### SELECTED PASSAGE:
....

Passion pour Dehon et la spiritualité dehonienne
Le Père Yves Ledure SCJ est décédé à l'âge de 88 ans. Une personnalité qui a eu une forte influence dans la connaissance et la réflexion sur le Père Dehon et la spiritualité dehonienne. Les mémoires personnelles du père Stefan Tertünte, ancien directeur du Centro Studi Dehoniani à Rome. Nous publions le texte en italien. D'autres traductions sont en préparation.
Après le P. André Perroux scj, avec le P. Yves Ledure scj, une autre personnalité s’est éteinte qui a eu une influence décisive sur la connaissance et la réflexion sur Léon Dehon et la spiritualité dehonienne dans notre Congrégation et au-delà. En tant que dehonien allemand, je pourrais écrire beaucoup de choses sur les relations de fraternité et d’amitié qu’il entretenait avec la province allemande, et même son œuvre philosophique serait un sujet en soi. Dans cette brève contribution, je voudrais toutefois souligner quelques accents de son œuvre, qui clarifient peut-être – même si c’est de manière incomplète – la signification que le P. Yves Ledure a eue pour le processus interminable de recherche et de formulation de l’identité propre à la Congrégation, une signification qui demeurera au-delà de sa mort.

....

### WHAT YOU WILL DO:
1. Set down the selected passage as it stands from "Passion pour Dehon" to "sont en préparation.", and nothing more.
2. Please continue the selected passage.

### DATASET SECTION:
....

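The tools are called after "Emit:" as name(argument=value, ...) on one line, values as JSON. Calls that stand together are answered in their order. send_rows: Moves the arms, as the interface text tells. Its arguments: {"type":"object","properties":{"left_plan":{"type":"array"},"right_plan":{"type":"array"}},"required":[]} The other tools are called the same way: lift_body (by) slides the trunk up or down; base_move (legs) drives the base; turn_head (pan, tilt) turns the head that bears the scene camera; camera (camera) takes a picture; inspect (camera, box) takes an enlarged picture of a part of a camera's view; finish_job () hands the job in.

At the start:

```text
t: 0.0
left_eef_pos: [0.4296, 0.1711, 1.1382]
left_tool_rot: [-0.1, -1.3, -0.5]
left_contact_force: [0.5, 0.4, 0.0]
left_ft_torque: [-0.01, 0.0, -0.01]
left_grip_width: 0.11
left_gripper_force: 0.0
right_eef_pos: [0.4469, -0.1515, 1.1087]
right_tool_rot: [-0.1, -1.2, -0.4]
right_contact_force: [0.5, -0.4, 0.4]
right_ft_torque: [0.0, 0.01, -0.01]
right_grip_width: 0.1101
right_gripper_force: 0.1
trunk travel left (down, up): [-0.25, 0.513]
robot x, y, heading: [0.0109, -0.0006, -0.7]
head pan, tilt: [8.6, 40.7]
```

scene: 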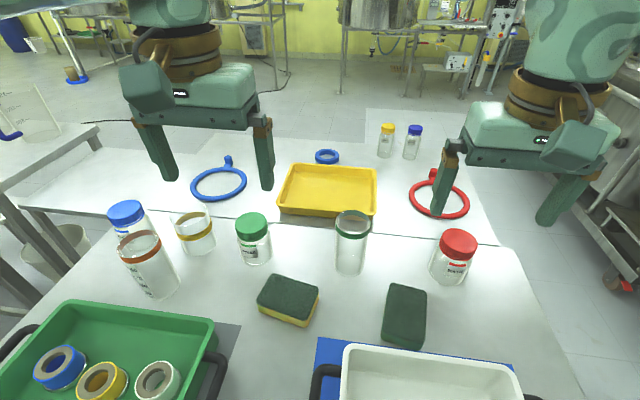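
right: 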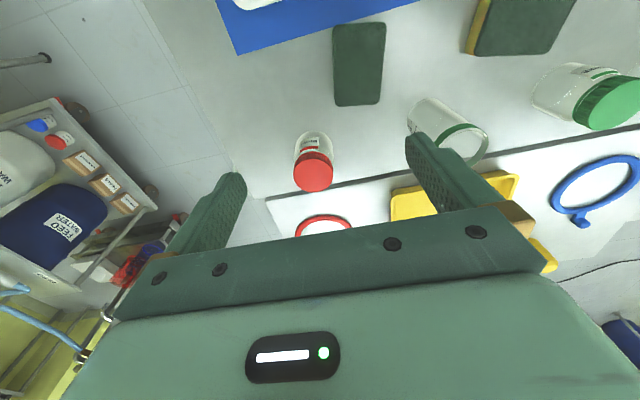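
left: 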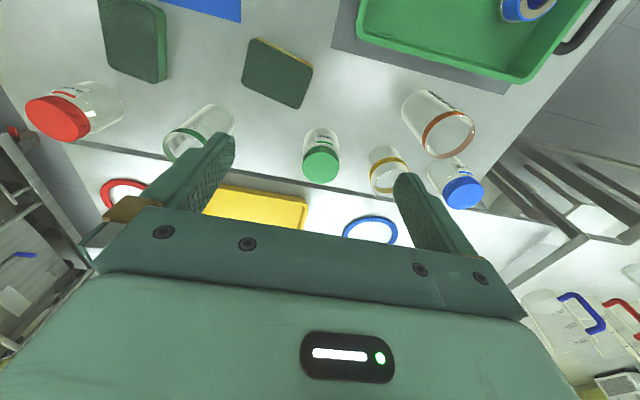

....

### ANSWERS TO EACH TASK:
1.
Passion pour Dehon et la spiritualité dehonienne
Le Père Yves Ledure SCJ est décédé à l'âge de 88 ans. Une personnalité qui a eu une forte influence dans la connaissance et la réflexion sur le Père Dehon et la spiritualité dehonienne. Les mémoires personnelles du père Stefan Tertünte, ancien directeur du Centro Studi Dehoniani à Rome. Nous publions le texte en italien. D'autres traductions sont en préparation.

2.
Retour aux sources
Dans la Congrégation, nous nous sommes habitués aux volumes verts et bruns des Notes sur l’Histoire de ma vie (depuis 1975) et des Notes Quotidiennes (1988). Ce faisant, nous avons quelque peu perdu de vue le fait qu’au moins les trois premiers volumes des Notes Quotidiennes, alors encore dactylographiés, avaient déjà été publiés plusieurs années auparavant, en 1964, au Scolasticat français de Lyon, avec une introduction détaillée du jeune prêtre Yves Ledure, qui n’était âgé que de 30 ans. Sa principale expertise académique était la philosophie, qu’il a enseignée et étudiée principalement à l’Institut catholique de Paris. Il n’était pas un philologue, ni un historien, ni un théologien ayant une formation plus poussée que la normale pour les prêtres. Mais la passion de sa vie a été de connaître de mieux en mieux la personne de Léon Dehon, sa personnalité, son œuvre, sa spiritualité, notamment par l’étude des textes et des contextes, et de le repenser et de le reformuler pour les temps d’aujourd’hui.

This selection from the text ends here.